Несмотря на вышесказанное, многие этнологи считают, что идеи примордиализма вовсе не «выброшены на свалку истории». В. Малахов в одной дискуссии так выразил свои впечатления: «Я особенно хорошо знаю немецкоязычную ситуацию и вижу, с какой гигантской симпатией они относятся к нашим работам, занимающимся конкретными исследованиями, особенно если те (а это обычное дело) исходят из эссенциалистской и даже примордиалистской методологии… Там, кстати, наряду с убежденными примордиалистами спекулятивного, так сказать, плана, есть и примордиалисты органицистского, биологистского толка. Петер ван ден Берге, например. Это исследователь, который фактически сводит этничность к генам. По его теории этническая группа обречена на воспроизводство в своем поведении и мышлении тех образцов, которые заложены в генотипе ее членов» [6].
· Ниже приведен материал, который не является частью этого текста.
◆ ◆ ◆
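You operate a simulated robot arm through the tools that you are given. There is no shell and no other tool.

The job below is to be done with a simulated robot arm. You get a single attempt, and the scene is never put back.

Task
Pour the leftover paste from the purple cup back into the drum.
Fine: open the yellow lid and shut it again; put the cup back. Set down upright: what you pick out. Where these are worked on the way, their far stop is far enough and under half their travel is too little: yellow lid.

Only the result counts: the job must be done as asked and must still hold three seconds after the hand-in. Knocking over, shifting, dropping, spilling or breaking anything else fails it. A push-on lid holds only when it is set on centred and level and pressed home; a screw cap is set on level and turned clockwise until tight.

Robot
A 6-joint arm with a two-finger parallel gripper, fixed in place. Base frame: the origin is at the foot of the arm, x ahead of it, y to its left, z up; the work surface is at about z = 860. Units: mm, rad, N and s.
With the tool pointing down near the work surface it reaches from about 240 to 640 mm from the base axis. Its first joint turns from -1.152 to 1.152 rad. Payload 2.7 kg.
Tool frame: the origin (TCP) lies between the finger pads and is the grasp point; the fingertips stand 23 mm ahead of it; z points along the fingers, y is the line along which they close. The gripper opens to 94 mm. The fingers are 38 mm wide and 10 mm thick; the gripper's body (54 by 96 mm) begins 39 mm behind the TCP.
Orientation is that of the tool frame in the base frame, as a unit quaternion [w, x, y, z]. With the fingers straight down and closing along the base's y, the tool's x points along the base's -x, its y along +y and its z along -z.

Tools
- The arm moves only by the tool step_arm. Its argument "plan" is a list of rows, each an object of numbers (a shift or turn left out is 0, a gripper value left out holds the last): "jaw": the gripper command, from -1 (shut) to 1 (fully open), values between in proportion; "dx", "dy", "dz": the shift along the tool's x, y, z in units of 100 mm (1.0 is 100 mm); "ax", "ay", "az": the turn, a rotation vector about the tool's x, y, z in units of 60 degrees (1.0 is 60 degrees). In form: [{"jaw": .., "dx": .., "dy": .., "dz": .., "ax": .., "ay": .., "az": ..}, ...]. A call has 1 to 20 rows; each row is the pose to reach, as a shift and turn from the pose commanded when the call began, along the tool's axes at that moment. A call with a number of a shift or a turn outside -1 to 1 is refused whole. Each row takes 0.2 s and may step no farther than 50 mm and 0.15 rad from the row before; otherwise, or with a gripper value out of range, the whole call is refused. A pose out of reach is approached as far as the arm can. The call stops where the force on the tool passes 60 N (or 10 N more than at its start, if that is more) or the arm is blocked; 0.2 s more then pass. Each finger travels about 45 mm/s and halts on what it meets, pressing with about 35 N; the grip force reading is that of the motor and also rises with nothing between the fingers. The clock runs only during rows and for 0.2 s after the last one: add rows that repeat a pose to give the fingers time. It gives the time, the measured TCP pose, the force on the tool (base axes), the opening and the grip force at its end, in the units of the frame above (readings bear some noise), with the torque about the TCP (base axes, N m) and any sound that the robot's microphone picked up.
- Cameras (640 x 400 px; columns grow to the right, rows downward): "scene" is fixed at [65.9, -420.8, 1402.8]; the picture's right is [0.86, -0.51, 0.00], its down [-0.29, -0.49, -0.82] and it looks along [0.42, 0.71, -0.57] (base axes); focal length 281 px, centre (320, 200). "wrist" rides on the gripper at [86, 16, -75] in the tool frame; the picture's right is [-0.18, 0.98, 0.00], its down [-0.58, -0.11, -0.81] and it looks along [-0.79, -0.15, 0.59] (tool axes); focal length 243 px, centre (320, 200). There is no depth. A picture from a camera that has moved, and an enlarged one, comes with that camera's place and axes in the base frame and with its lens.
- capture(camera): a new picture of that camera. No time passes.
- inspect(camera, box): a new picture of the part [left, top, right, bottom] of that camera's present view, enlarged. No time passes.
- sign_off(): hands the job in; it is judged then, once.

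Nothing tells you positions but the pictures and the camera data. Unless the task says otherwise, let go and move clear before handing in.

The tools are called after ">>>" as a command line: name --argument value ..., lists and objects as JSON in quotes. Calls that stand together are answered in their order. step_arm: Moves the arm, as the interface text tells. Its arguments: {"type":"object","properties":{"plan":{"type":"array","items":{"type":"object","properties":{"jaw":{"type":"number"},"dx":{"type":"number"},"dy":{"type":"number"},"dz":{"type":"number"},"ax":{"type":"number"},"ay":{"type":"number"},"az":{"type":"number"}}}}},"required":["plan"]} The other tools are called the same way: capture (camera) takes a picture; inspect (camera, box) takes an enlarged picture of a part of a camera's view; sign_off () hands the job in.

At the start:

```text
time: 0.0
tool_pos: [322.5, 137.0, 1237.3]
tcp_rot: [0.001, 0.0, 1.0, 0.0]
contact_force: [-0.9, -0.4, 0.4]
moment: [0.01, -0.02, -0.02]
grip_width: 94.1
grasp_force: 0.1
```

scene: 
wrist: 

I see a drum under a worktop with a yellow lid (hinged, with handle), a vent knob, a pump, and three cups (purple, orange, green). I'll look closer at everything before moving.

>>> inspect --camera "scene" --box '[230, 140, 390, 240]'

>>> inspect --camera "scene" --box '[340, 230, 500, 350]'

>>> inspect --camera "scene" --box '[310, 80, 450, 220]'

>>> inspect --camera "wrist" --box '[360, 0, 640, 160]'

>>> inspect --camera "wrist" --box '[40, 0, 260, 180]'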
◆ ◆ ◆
Тем не менее даже среди ученых, принимающих концепцию примордиализма, изначальной данностью большинство все же считает не кровь, а запечатленные в младенчестве культурные структуры. К. Янг пишет: «Человеческие существа рождаются как несформировавшиеся до конца животные, реализующие себя через создаваемую ими культуру, которая и начинает играть роль примордиальной «данности» в общественной жизни. Барт усматривает суть самосознания в наборе ключевых значений, символов и основных ценностных ориентации, через которые данная группа осознает свое отличие от «других»; граница — это ядро сознания. Для Кейеса примордиальные корни этничности «берут начало из интерпретации своего происхождения в контексте культуры» [2, с. 115].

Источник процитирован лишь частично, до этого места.